**Provided data**
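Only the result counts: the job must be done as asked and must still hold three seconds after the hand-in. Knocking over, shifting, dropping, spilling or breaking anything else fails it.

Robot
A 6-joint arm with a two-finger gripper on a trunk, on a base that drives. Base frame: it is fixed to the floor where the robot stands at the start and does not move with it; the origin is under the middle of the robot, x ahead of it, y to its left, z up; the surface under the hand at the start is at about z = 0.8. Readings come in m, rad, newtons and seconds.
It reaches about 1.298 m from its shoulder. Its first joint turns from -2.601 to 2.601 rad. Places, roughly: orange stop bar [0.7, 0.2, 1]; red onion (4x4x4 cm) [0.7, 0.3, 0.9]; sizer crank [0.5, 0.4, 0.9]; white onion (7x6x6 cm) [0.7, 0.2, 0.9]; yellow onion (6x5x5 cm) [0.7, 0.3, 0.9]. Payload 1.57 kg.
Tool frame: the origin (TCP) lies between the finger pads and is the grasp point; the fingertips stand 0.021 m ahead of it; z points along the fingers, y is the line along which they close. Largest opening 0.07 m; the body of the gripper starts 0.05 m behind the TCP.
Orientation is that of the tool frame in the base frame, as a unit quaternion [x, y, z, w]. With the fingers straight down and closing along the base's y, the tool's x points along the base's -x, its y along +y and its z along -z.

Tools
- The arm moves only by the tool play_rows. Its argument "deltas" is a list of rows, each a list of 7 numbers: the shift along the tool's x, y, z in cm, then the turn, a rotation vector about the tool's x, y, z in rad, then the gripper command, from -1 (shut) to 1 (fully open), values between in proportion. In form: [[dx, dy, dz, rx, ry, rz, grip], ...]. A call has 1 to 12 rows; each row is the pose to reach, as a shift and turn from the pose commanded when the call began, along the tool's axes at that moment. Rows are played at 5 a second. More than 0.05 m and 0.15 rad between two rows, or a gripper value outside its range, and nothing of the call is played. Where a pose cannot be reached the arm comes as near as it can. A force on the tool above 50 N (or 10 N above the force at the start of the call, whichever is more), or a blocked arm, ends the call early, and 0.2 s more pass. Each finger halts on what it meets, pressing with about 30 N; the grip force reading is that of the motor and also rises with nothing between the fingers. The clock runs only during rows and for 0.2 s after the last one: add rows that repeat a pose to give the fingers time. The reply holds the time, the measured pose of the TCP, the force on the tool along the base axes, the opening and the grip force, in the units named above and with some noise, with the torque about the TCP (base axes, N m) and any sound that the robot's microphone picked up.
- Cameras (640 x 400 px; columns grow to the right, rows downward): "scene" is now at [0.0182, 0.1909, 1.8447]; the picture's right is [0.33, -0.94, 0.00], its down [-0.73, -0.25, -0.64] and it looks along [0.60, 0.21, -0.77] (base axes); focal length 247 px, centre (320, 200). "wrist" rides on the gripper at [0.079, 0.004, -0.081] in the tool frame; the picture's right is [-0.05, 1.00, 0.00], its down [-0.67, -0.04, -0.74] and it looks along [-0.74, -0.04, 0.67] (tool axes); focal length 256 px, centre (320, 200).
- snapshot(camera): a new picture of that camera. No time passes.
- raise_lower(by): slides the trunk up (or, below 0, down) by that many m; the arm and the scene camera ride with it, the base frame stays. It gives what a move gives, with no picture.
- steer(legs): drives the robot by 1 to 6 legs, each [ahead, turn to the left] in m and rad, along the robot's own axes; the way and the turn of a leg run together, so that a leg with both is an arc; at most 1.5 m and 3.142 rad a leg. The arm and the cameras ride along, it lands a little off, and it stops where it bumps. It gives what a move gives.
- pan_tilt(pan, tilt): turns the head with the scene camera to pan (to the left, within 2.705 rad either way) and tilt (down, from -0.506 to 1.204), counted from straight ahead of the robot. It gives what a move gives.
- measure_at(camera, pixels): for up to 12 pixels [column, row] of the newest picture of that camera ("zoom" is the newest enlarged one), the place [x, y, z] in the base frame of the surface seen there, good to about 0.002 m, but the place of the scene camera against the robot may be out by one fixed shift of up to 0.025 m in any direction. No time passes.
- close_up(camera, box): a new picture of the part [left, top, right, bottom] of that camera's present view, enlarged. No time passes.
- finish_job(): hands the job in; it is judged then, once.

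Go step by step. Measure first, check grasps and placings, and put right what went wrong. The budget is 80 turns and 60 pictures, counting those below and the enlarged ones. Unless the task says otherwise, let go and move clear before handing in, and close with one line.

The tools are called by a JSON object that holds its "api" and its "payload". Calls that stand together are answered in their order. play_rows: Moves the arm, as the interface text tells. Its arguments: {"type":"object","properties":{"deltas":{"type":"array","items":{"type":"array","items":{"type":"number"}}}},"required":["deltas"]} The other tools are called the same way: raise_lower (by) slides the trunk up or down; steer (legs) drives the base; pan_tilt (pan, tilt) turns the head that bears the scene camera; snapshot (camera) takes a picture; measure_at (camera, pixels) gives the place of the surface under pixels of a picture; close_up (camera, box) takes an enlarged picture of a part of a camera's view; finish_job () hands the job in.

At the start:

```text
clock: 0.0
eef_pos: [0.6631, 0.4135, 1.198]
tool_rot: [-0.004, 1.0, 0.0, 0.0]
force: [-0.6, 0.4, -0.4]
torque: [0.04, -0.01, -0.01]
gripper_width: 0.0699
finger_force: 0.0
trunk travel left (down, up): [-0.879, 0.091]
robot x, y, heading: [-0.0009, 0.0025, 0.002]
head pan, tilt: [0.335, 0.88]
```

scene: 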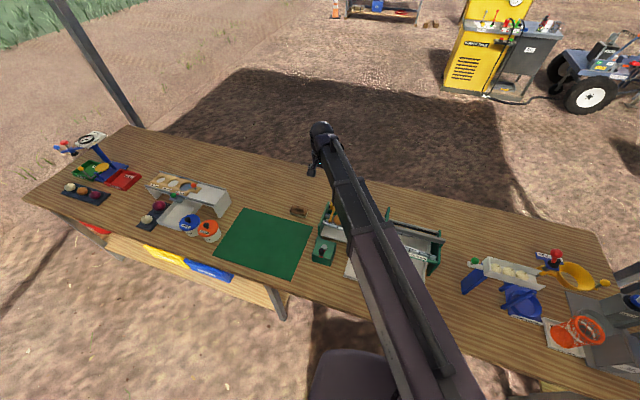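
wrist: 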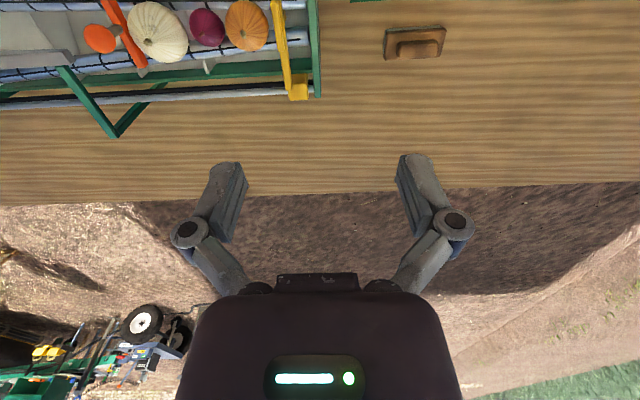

**Given problem**
Repeat the material above verbatim, with no pictures in the output.

**Answer to this task**
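Only the result counts: the job must be done as asked and must still hold three seconds after the hand-in. Knocking over, shifting, dropping, spilling or breaking anything else fails it.

Robot
A 6-joint arm with a two-finger gripper on a trunk, on a base that drives. Base frame: it is fixed to the floor where the robot stands at the start and does not move with it; the origin is under the middle of the robot, x ahead of it, y to its left, z up; the surface under the hand at the start is at about z = 0.8. Readings come in m, rad, newtons and seconds.
It reaches about 1.298 m from its shoulder. Its first joint turns from -2.601 to 2.601 rad. Places, roughly: orange stop bar [0.7, 0.2, 1]; red onion (4x4x4 cm) [0.7, 0.3, 0.9]; sizer crank [0.5, 0.4, 0.9]; white onion (7x6x6 cm) [0.7, 0.2, 0.9]; yellow onion (6x5x5 cm) [0.7, 0.3, 0.9]. Payload 1.57 kg.
Tool frame: the origin (TCP) lies between the finger pads and is the grasp point; the fingertips stand 0.021 m ahead of it; z points along the fingers, y is the line along which they close. Largest opening 0.07 m; the body of the gripper starts 0.05 m behind the TCP.
Orientation is that of the tool frame in the base frame, as a unit quaternion [x, y, z, w]. With the fingers straight down and closing along the base's y, the tool's x points along the base's -x, its y along +y and its z along -z.

Tools
- The arm moves only by the tool play_rows. Its argument "deltas" is a list of rows, each a list of 7 numbers: the shift along the tool's x, y, z in cm, then the turn, a rotation vector about the tool's x, y, z in rad, then the gripper command, from -1 (shut) to 1 (fully open), values between in proportion. In form: [[dx, dy, dz, rx, ry, rz, grip], ...]. A call has 1 to 12 rows; each row is the pose to reach, as a shift and turn from the pose commanded when the call began, along the tool's axes at that moment. Rows are played at 5 a second. More than 0.05 m and 0.15 rad between two rows, or a gripper value outside its range, and nothing of the call is played. Where a pose cannot be reached the arm comes as near as it can. A force on the tool above 50 N (or 10 N above the force at the start of the call, whichever is more), or a blocked arm, ends the call early, and 0.2 s more pass. Each finger halts on what it meets, pressing with about 30 N; the grip force reading is that of the motor and also rises with nothing between the fingers. The clock runs only during rows and for 0.2 s after the last one: add rows that repeat a pose to give the fingers time. The reply holds the time, the measured pose of the TCP, the force on the tool along the base axes, the opening and the grip force, in the units named above and with some noise, with the torque about the TCP (base axes, N m) and any sound that the robot's microphone picked up.
- Cameras (640 x 400 px; columns grow to the right, rows downward): "scene" is now at [0.0182, 0.1909, 1.8447]; the picture's right is [0.33, -0.94, 0.00], its down [-0.73, -0.25, -0.64] and it looks along [0.60, 0.21, -0.77] (base axes); focal length 247 px, centre (320, 200). "wrist" rides on the gripper at [0.079, 0.004, -0.081] in the tool frame; the picture's right is [-0.05, 1.00, 0.00], its down [-0.67, -0.04, -0.74] and it looks along [-0.74, -0.04, 0.67] (tool axes); focal length 256 px, centre (320, 200).
- snapshot(camera): a new picture of that camera. No time passes.
- raise_lower(by): slides the trunk up (or, below 0, down) by that many m; the arm and the scene camera ride with it, the base frame stays. It gives what a move gives, with no picture.
- steer(legs): drives the robot by 1 to 6 legs, each [ahead, turn to the left] in m and rad, along the robot's own axes; the way and the turn of a leg run together, so that a leg with both is an arc; at most 1.5 m and 3.142 rad a leg. The arm and the cameras ride along, it lands a little off, and it stops where it bumps. It gives what a move gives.
- pan_tilt(pan, tilt): turns the head with the scene camera to pan (to the left, within 2.705 rad either way) and tilt (down, from -0.506 to 1.204), counted from straight ahead of the robot. It gives what a move gives.
- measure_at(camera, pixels): for up to 12 pixels [column, row] of the newest picture of that camera ("zoom" is the newest enlarged one), the place [x, y, z] in the base frame of the surface seen there, good to about 0.002 m, but the place of the scene camera against the robot may be out by one fixed shift of up to 0.025 m in any direction. No time passes.
- close_up(camera, box): a new picture of the part [left, top, right, bottom] of that camera's present view, enlarged. No time passes.
- finish_job(): hands the job in; it is judged then, once.

Go step by step. Measure first, check grasps and placings, and put right what went wrong. The budget is 80 turns and 60 pictures, counting those below and the enlarged ones. Unless the task says otherwise, let go and move clear before handing in, and close with one line.

The tools are called by a JSON object that holds its "api" and its "payload". Calls that stand together are answered in their order. play_rows: Moves the arm, as the interface text tells. Its arguments: {"type":"object","properties":{"deltas":{"type":"array","items":{"type":"array","items":{"type":"number"}}}},"required":["deltas"]} The other tools are called the same way: raise_lower (by) slides the trunk up or down; steer (legs) drives the base; pan_tilt (pan, tilt) turns the head that bears the scene camera; snapshot (camera) takes a picture; measure_at (camera, pixels) gives the place of the surface under pixels of a picture; close_up (camera, box) takes an enlarged picture of a part of a camera's view; finish_job () hands the job in.

At the start:

```text
clock: 0.0
eef_pos: [0.6631, 0.4135, 1.198]
tool_rot: [-0.004, 1.0, 0.0, 0.0]
force: [-0.6, 0.4, -0.4]
torque: [0.04, -0.01, -0.01]
gripper_width: 0.0699
finger_force: 0.0
trunk travel left (down, up): [-0.879, 0.091]
robot x, y, heading: [-0.0009, 0.0025, 0.002]
head pan, tilt: [0.335, 0.88]
```

scene: 
wrist: 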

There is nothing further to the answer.